Now take the second derivative
f"(x)=6x-12
and substitute in x=2
f"(2)=6*2-12=0
this means at that as x=2, where there is no slope, the function f(x) is at an inflection point. Not that the point of no slope can be found from the second derivitive.

Rap

Thank You.
I really appreciate your help. It is my last class before I get my degree and I'd hate to blow it. Would you be willing to check a few more?

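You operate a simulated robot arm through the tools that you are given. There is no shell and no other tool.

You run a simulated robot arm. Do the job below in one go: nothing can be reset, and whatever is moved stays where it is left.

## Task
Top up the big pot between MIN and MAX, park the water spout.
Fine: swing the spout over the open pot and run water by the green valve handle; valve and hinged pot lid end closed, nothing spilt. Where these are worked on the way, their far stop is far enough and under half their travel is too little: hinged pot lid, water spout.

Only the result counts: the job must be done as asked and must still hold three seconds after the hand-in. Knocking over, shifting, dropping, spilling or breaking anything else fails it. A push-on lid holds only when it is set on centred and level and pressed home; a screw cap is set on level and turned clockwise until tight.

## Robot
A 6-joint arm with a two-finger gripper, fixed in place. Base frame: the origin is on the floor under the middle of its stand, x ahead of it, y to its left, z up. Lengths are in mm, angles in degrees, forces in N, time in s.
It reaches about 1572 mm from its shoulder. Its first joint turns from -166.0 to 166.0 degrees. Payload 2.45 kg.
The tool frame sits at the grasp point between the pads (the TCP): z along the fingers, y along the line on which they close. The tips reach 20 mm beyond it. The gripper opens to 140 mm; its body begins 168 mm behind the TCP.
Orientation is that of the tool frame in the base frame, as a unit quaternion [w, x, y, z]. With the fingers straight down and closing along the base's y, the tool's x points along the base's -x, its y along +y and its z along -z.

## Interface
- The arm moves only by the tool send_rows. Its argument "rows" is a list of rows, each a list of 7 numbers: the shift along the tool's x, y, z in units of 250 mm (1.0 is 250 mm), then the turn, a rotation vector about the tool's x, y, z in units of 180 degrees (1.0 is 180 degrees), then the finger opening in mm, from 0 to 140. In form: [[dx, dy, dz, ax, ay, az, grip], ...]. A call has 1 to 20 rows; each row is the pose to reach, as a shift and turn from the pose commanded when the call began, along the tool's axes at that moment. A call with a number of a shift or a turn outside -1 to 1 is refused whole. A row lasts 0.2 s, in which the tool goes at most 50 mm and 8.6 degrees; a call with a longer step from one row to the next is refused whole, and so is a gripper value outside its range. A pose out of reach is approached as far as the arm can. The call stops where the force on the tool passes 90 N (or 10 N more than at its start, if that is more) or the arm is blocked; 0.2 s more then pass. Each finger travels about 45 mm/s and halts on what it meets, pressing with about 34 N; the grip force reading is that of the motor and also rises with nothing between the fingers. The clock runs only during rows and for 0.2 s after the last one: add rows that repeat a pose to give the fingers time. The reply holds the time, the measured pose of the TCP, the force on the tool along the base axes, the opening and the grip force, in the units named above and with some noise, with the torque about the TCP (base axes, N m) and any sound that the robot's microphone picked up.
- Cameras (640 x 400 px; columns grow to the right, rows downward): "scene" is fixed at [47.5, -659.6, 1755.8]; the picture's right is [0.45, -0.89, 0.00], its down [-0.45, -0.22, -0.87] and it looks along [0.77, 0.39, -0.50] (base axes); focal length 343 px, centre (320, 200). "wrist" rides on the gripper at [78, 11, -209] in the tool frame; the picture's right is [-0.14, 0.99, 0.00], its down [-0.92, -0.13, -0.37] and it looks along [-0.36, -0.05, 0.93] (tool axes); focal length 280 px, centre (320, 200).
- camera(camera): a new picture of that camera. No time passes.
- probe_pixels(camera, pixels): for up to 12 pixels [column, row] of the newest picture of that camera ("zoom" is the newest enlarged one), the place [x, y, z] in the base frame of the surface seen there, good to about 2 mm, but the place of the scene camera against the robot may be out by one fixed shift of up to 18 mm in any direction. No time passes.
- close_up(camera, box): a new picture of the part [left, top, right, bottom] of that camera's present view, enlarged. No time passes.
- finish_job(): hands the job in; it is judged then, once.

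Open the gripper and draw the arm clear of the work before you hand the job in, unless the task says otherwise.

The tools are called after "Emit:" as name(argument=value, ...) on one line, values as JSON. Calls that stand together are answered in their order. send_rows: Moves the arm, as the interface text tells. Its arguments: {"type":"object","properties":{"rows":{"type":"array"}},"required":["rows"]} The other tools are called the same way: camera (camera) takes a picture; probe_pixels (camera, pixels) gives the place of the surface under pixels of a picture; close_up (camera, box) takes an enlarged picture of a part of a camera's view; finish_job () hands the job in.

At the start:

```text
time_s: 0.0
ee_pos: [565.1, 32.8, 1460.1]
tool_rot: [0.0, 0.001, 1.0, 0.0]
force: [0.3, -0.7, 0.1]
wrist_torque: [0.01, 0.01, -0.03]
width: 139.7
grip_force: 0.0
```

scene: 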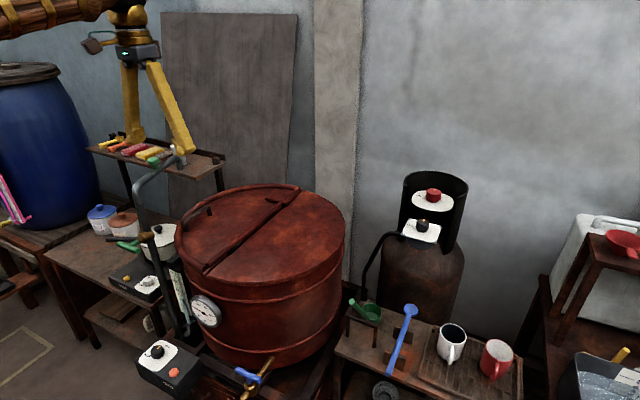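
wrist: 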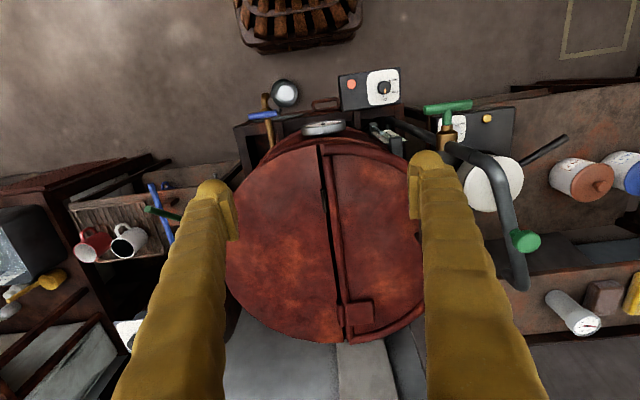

5) (3.3) find the limit , if it exists. Answer = 2

6) (3.3) find the limit , if it exists. Answer = -2

7) (3.4) find the absolute maximum and the absolute minimum values of the function f(x)=x2-4x+5, if they exist, over the interval [1, 3]
f(x)= x2-4x+5
f'(x)=2x-4
2x-4=0
x-2=0
x=2
4-8+5=1
(2, 1)
[1, 3]
X=2:4-8+5=1
1-4+5=2
1-4+5=2
X=1: 9-12+5=2
Min=1 @ x=2
Max=2 @ x=1

8) (3.4) find the absolute maximum and the absolute minimum values of the function f(x)=8x-x2, if they exist, over the real line (-∞, ∞).
f(x)=8x- x2
f'(x)=8-2X
8-2X=0
4-X=0
X=-4
8*-4-16=-48
(-4, -48)
(-∞, ∞)
Max= 4 @ x=-4

9) (3.5) Of all numbers whose difference is 6, find the two that have the minimum product. Answer = 7 & 1

10) (3.5) what is the maximum area in m2 of a rectangular ranch can 34 meters of fencing enclose? Answer = 72m^2

12) (3.6) a supply function for a certain product is given by S(p)=0.08p3+2p2+10p+11. When the price changes from $18.00 per unit to $18.20 per unit, how many more units will a seller supply approximately?

f (18) = 1305.56
f (18.2) = 1337.76544
Answer = 32

17) (4.4) How old is an ivory tusk that has lost 40% of its carbon-14? (use k=0.0001205, t in years) . Answer = ~4200 years

18) (4.6) for the demand function x=D(p)=500-p, find the elasticity.
Answer = -1/500-p

19) (4.6) based on the elasticity at p=$38.00 in above problem, is the demand elastic or inelastic?
Answer = inelastic

20) (4.6) for the same problem above, find the value of price p for which the total revenue is a maximum.
Answer = $250

5 & 6) need the functions

7) Great so far, but I'm going to try something a little different. Thing of the shape of f(x)=x^2-4x+5,. This is a parabola right? Now think about where the legs are pointed if x goes negative the x^2 term goes positive so f(-x) goes up, And if x is positive and greater than 4 it too goes up. So the max (& possibly the min) will be at one end of the interval.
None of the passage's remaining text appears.